Washington
Scientists using data from NASA’s Cassini mission to Saturn have found evidence of a toxic hybrid ice in a wispy cloud high above the south pole of ringed planet’s largest moon, Titan.
The finding is a new demonstration of the complex chemistry occurring in Titan’s atmosphere — in this case, cloud formation in the giant moon’s stratosphere — and part of a collection of processes that ultimately helps deliver a smorgasbord of organic molecules to Titan’s surface.
Invisible to the human eye, the cloud was detected at infrared wavelengths by the Composite Infrared Spectrometer (CIRS) on the Cassini spacecraft.
Located at an altitude of about 160 to 210 km, the cloud is far above the methane rain clouds of Titan’s troposphere, or lowest region of the atmosphere.
The new cloud covers a large area near the south pole, from about 75 to 85 degrees south latitude.
Laboratory experiments were used to find a chemical mixture that matched the cloud’s spectral signature — the chemical fingerprint measured by the CIRS instrument.
The experiments determined that the exotic ice in the cloud is a combination of the simple organic molecule hydrogen cyanide together with the large ring-shaped chemical benzene.
The two chemicals appear to have condensed at the same time to form ice particles, rather than one being layered on top of the other.
“This cloud represents a new chemical formula of ice in Titan’s atmosphere,” said Carrie Anderson of NASA’s Goddard Space Flight Center in the US. “What’s interesting is that this noxious ice is made of two molecules that condensed together out of a rich mixture of gases at the south pole,” said Anderson.
In Titan’s stratosphere, a global circulation pattern sends a current of warm gases from the hemisphere where it is summer to the winter pole.

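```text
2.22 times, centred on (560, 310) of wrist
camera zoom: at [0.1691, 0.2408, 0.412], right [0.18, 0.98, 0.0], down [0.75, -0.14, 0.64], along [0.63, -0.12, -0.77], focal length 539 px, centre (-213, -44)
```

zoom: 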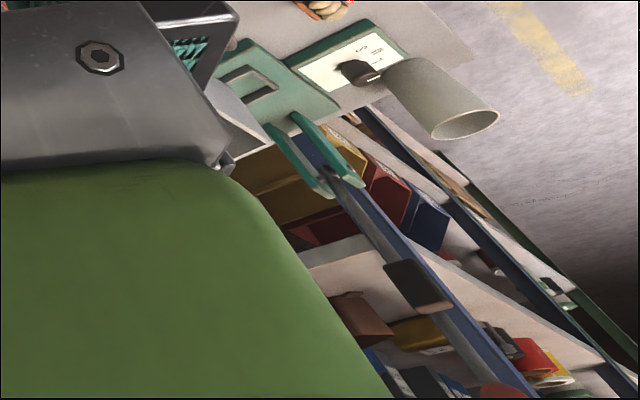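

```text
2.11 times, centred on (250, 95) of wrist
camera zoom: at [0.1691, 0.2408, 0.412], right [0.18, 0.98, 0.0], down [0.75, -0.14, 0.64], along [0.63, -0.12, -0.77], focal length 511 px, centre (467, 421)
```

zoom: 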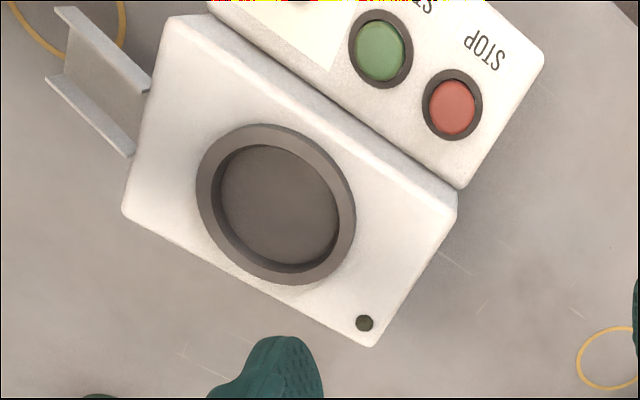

This circulation reverses direction when the seasons change, leading to a buildup of clouds at whichever pole is experiencing winter.
Researchers use CIRS to sort through the complex set of infrared fingerprints from many molecules in Titan’s atmosphere.
The new cloud, which the researchers call the high-altitude south polar cloud, has a distinctive and very strong chemical signature that showed up in three sets of Titan observations taken from July to November 2015.
Since Titan’s seasons last seven Earth years, it was late fall at the south pole the whole time.
The spectral signatures of the ices did not match those of any individual chemical, so the team began laboratory experiments to simultaneously condense mixtures of gases.
The best result was achieved by introducing both hydrogen cyanide and benzene into the chamber and allowing them to condense at the same time.
Additional studies will be needed to determine the structure of the co-condensed ice particles. The researchers expect them to be lumpy and disorderly, rather than well- defined crystals.
The Cassini spacecraft ended its Saturn mission on September 15 by crashing into the planet.